> **Set problem 1**
Pull out the sentences of the supplied text that run from "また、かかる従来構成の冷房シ" through "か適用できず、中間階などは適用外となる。" and give them unchanged.
> **Set problem 2**
Return only the lines between the line holding "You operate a" and the line holding "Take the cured", the two boundary lines included, exactly as they appear. Each line that is not empty gets a number of its own, and empty lines are dropped.

> **Dataset**
• • • • • • •

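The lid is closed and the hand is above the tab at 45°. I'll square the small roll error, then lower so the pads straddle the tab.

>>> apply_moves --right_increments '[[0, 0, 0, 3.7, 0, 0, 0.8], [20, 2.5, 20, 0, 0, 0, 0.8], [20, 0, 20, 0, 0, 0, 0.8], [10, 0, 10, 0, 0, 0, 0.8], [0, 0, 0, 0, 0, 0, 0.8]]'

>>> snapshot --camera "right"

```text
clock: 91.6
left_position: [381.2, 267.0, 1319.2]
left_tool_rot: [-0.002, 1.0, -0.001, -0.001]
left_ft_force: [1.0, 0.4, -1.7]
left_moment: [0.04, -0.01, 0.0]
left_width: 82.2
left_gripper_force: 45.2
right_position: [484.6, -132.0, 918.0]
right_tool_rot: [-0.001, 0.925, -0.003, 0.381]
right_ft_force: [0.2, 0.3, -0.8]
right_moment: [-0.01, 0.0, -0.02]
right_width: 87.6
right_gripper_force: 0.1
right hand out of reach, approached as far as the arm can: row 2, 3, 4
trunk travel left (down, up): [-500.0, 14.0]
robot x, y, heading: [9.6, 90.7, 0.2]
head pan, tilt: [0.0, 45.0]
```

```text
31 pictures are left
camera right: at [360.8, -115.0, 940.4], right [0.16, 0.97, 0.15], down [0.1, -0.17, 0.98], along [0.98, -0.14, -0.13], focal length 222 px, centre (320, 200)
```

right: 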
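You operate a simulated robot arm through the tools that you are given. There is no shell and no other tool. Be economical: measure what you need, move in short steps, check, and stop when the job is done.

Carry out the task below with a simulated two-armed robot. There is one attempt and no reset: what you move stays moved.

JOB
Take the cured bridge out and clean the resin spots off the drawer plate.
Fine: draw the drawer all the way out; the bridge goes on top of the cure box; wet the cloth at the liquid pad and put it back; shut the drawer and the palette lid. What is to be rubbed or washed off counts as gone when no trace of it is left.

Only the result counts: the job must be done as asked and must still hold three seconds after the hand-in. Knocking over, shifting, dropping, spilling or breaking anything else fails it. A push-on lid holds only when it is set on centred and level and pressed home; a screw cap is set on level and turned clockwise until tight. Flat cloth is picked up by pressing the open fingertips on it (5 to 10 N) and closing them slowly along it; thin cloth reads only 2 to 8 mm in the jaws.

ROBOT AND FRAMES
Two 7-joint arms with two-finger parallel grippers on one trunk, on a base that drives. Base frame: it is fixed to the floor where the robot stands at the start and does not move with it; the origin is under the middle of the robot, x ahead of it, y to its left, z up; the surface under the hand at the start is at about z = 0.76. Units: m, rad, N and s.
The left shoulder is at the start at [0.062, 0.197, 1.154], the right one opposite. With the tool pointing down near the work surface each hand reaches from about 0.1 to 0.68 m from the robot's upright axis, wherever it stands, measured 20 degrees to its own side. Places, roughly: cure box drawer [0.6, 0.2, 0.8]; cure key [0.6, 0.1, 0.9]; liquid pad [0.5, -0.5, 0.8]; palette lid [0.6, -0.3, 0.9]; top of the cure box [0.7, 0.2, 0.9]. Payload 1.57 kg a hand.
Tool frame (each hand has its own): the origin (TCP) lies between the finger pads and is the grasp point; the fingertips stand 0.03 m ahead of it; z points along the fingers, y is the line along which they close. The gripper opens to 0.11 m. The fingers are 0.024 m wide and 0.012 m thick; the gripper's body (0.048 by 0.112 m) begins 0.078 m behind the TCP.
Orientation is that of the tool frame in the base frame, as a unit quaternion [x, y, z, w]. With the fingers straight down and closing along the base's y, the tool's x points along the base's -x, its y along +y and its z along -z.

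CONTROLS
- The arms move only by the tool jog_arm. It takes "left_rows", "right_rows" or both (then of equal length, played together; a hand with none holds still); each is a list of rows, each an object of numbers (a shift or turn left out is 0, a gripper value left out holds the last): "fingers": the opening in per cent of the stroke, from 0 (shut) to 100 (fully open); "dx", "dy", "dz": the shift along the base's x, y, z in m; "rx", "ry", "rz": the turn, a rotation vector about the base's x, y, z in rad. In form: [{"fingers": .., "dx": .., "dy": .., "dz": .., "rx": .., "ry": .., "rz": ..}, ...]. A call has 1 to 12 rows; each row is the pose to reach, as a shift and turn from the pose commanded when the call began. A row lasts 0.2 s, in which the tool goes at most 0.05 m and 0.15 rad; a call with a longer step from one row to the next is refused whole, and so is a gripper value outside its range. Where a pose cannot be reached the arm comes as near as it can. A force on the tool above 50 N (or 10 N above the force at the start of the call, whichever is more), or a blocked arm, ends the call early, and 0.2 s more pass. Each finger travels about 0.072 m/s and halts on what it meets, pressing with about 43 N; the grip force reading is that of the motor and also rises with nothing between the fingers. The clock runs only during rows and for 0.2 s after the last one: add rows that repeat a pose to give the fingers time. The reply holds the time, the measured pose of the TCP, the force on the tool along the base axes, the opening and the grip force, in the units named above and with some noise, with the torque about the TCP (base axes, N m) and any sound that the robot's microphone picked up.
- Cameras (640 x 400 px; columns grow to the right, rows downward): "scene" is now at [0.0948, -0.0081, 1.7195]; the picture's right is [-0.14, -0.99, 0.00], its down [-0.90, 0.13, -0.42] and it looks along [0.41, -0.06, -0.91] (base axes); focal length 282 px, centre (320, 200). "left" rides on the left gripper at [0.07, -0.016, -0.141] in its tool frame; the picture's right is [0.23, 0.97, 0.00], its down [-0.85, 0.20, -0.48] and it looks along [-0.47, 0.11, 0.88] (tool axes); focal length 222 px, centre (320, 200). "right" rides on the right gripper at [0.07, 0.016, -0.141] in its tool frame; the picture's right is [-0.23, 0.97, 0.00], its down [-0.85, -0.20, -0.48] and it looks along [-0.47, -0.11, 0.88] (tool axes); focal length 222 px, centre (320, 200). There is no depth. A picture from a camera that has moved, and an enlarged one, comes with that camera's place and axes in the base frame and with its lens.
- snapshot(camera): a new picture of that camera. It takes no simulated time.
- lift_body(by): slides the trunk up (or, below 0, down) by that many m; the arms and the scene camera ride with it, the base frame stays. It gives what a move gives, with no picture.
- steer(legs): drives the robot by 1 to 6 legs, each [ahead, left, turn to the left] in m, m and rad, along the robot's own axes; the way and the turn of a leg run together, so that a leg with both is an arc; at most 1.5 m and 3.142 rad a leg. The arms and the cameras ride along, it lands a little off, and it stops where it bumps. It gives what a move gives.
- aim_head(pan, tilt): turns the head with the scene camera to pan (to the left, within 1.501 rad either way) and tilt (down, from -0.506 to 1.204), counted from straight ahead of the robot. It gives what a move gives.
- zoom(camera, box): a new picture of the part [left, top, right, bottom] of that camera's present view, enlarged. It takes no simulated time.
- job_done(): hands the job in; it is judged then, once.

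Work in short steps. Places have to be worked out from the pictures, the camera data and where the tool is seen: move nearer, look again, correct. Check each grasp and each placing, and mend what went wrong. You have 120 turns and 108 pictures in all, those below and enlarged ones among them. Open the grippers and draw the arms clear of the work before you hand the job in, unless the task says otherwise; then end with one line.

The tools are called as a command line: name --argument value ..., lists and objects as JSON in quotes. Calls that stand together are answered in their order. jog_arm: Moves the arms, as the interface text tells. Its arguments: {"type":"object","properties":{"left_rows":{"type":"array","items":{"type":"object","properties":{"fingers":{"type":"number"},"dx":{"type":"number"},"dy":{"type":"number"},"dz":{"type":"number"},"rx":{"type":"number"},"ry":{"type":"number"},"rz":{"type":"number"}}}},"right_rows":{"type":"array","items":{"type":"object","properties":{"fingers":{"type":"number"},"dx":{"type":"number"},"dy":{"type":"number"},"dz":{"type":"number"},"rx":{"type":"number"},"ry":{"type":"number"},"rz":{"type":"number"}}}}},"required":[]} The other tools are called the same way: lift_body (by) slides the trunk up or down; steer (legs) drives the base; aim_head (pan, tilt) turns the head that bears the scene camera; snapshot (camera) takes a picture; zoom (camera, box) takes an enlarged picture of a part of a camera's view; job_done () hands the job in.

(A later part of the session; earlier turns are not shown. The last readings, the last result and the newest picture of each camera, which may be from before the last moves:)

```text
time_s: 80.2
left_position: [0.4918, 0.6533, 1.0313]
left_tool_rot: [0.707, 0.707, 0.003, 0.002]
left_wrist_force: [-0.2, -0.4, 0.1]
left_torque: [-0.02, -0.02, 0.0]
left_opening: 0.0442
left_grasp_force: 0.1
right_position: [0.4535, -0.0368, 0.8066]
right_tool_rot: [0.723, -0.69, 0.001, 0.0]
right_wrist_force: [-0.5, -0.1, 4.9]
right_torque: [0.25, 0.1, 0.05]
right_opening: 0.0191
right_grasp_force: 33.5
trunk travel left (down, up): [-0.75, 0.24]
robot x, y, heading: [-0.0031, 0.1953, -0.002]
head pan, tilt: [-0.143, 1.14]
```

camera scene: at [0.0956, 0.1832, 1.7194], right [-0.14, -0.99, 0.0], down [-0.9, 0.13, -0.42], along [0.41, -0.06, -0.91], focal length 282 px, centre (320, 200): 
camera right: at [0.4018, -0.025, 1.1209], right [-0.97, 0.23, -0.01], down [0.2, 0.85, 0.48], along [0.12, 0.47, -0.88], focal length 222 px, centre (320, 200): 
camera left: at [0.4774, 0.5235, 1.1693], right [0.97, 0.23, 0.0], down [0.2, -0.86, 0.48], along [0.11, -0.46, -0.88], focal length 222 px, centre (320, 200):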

• • • • • • •

> **Supplied text**
また、かかる従来構成の冷房システムでは、実際に居室空間の室温を下げる際に、「空気調和室」、「ダクト・配管」、「送風機」など、複雑なシステムと機器類が必要とされる。
【0011】
かかる従来構成の冷熱源による空調システムでは、大量の化石燃料の使用(因みに、電力消費のピーク値は、ほぼ冷凍機の使用量で決定される)、設備配置用のスペースの確保(配管、ダクト、冷却塔、熱源器などの配置)、システムの複雑化によるメンテナンス性(保守・制御)などの問題点が指摘されている。
【0012】
一方、水の蒸散作用に基づく自然エネルギーを利用した冷房システムについては、前記の如く幾つか提案されてはいるが、しかし、その構成は屋根面を有する階に適用が限定されている。最上階の屋根の屋根面を冷却する構成でしかない。そのため、かかる構成の冷房システムは、屋根面のない中間階、あるいは最下階を有する建物構造では、最上階にしか適用できず、中間階などは適用外となる。
【0013】
また、屋根は、外気温の変化を遮る目的から、通常は、熱伝導抵抗が高くなるように構成されており、屋根表面が冷えても内部へは伝わりにくく、屋内を十分に冷却することはできない。
【0014】
通常は、複数階を有する建物では、中間階に属する空間容積の方が、最上階に属する空間容積よりも格段に大きい。そこで、本発明者は、屋根面を持たない中間階、最下階などの空間を自然エネルギーを利用したシステムに基づき冷房できるようにする技術の開発が極めて重要であると考えた。すなわち、中間階においても水の蒸散作用に基づく自然エネルギーを利用した冷房システムが図れないかと考えた。
【0015】
しかし、従来の技術的考えでは、中間階に水の蒸散作用に基づく自然エネルギーを利用した冷房システムを適用することについては、否定的な見解が多かった。例えば、中間階は、屋根面を持たない階であるため、一室当たりの自然エネルギーに触れる面積が少なく、必要とされる自然エネルギーとの接触面積という観点からは、その適用は困難と考えられていた。
【0016】
また、建物構造では、その雨仕舞、防水、漏水は特に神経を使う部分であるが、建物構造内には水が溜まり易い箇所を設けることは、設計的に嫌われる構成である。特に、中間階を設けた建物構造では、階下への漏水、壁面からの居室内への雨水の進入などは、致命的な構造欠陥となるため、設計上はかかる構成は極力避けることが求められていた。
【0017】
従って、本発明者が提案する水の蒸散作用に基づく自然エネルギーを利用した中間階における冷房システムは、それまでの技術常識に真っ向から反対する技術思想であると言える。
【0018】
また、従来構成の動力機器を用いた空調システムを使用するに際しても、その一部を自然エネルギーを利用したシステムに置き換えることができれば、従来構成の空調システムの冷房負荷を大幅に低減させることができ、電力消費などの省力化が積極的に図れると考えられる。

• • • • • • •

> **Exercise solution 1**
また、かかる従来構成の冷房システムでは、実際に居室空間の室温を下げる際に、「空気調和室」、「ダクト・配管」、「送風機」など、複雑なシステムと機器類が必要とされる。
【0011】
かかる従来構成の冷熱源による空調システムでは、大量の化石燃料の使用(因みに、電力消費のピーク値は、ほぼ冷凍機の使用量で決定される)、設備配置用のスペースの確保(配管、ダクト、冷却塔、熱源器などの配置)、システムの複雑化によるメンテナンス性(保守・制御)などの問題点が指摘されている。
【0012】
一方、水の蒸散作用に基づく自然エネルギーを利用した冷房システムについては、前記の如く幾つか提案されてはいるが、しかし、その構成は屋根面を有する階に適用が限定されている。最上階の屋根の屋根面を冷却する構成でしかない。そのため、かかる構成の冷房システムは、屋根面のない中間階、あるいは最下階を有する建物構造では、最上階にしか適用できず、中間階などは適用外となる。

> **Exercise solution 2**
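1. You operate a simulated robot arm through the tools that you are given. There is no shell and no other tool. Be economical: measure what you need, move in short steps, check, and stop when the job is done.
2. Carry out the task below with a simulated two-armed robot. There is one attempt and no reset: what you move stays moved.
3. JOB
4. Take the cured bridge out and clean the resin spots off the drawer plate.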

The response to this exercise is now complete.